## GOAL
Check each line for the string "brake", then give only how many lines have it.

[DATA FOR PROCESSING start]

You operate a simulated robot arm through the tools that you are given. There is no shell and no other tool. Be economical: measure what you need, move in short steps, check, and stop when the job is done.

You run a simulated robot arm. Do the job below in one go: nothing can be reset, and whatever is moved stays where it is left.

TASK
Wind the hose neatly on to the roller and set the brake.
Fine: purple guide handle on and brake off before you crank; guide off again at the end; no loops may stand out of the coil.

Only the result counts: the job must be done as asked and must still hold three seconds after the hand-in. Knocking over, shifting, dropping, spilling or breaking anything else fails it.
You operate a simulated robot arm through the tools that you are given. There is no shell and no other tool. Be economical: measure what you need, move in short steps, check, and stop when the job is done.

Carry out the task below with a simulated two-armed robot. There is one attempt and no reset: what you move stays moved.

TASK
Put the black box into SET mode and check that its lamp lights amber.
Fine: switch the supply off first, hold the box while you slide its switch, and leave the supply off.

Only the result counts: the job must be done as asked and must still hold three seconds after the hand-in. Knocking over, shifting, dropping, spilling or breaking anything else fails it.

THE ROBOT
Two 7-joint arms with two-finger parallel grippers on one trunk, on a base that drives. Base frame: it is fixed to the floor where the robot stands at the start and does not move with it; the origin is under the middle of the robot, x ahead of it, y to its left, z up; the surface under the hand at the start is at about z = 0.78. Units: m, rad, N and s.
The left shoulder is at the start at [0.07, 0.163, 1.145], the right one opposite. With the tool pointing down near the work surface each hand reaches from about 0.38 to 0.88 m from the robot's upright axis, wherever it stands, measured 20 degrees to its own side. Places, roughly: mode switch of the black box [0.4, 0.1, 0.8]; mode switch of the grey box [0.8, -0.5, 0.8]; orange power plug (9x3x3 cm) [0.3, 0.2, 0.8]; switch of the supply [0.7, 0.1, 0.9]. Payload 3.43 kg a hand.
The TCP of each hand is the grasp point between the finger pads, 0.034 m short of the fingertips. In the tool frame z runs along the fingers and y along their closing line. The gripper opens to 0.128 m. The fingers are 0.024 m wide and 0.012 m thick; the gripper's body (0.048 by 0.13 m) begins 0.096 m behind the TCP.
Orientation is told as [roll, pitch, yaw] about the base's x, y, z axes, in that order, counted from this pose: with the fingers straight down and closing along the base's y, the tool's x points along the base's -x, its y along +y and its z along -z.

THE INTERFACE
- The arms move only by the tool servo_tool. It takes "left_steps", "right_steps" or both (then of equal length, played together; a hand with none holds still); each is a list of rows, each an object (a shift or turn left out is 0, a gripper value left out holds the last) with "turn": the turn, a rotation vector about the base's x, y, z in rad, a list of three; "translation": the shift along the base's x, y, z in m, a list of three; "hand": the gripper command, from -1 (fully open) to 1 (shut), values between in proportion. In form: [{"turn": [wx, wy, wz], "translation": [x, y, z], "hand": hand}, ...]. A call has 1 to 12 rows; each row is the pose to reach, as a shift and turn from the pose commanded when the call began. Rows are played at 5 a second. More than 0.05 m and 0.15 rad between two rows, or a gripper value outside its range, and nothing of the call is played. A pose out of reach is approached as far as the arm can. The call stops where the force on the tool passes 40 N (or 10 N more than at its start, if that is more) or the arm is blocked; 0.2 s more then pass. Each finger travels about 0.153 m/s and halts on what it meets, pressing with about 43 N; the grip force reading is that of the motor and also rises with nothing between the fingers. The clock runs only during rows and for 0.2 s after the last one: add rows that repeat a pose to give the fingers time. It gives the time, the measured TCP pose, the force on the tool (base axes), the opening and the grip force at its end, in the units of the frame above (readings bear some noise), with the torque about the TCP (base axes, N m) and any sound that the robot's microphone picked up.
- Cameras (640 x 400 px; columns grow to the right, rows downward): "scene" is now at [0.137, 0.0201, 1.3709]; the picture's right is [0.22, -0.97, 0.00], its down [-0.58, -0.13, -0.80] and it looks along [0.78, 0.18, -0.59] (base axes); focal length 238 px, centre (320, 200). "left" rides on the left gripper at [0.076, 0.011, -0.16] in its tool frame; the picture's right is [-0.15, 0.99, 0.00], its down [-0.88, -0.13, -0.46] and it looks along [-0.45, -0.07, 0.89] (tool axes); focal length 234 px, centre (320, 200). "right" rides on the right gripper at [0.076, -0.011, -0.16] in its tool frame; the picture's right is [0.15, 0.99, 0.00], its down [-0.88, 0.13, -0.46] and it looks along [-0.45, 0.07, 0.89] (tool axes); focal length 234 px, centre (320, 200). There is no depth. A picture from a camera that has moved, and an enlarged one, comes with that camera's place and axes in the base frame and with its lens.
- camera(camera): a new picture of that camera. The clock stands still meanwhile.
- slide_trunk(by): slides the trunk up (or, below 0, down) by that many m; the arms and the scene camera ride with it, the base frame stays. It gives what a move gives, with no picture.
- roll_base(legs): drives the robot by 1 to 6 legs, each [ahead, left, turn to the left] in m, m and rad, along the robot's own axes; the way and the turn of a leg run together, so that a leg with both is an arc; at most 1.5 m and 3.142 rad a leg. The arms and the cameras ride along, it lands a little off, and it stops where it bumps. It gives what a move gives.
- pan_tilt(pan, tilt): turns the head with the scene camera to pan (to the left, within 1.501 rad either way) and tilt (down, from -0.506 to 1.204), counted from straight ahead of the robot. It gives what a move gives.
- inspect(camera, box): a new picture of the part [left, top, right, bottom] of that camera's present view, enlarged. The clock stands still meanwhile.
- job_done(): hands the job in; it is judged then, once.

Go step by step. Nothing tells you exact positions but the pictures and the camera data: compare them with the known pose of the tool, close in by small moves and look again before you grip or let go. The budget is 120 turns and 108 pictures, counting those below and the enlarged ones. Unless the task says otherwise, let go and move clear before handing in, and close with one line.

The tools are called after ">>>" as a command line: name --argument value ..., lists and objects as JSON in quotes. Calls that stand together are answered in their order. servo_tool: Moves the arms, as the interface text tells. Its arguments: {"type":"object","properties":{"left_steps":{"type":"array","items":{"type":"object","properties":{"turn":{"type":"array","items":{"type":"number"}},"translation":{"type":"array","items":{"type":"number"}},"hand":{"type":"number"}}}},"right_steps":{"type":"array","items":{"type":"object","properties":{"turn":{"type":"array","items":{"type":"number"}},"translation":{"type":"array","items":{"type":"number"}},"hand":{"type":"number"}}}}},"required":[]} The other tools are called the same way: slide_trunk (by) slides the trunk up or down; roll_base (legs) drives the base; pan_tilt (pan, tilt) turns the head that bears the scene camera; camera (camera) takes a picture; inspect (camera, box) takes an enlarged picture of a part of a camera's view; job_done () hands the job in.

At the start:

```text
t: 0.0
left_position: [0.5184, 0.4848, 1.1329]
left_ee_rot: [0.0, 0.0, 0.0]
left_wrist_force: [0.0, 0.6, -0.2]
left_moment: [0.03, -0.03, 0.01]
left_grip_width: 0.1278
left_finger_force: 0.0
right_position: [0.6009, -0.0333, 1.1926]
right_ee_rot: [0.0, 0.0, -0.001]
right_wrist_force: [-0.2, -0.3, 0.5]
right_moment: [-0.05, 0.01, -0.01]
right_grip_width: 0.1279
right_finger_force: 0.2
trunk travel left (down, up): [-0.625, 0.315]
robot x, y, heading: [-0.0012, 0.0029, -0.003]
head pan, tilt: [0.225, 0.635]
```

[DATA FOR PROCESSING end]

## ANSWER TO THIS TASK
2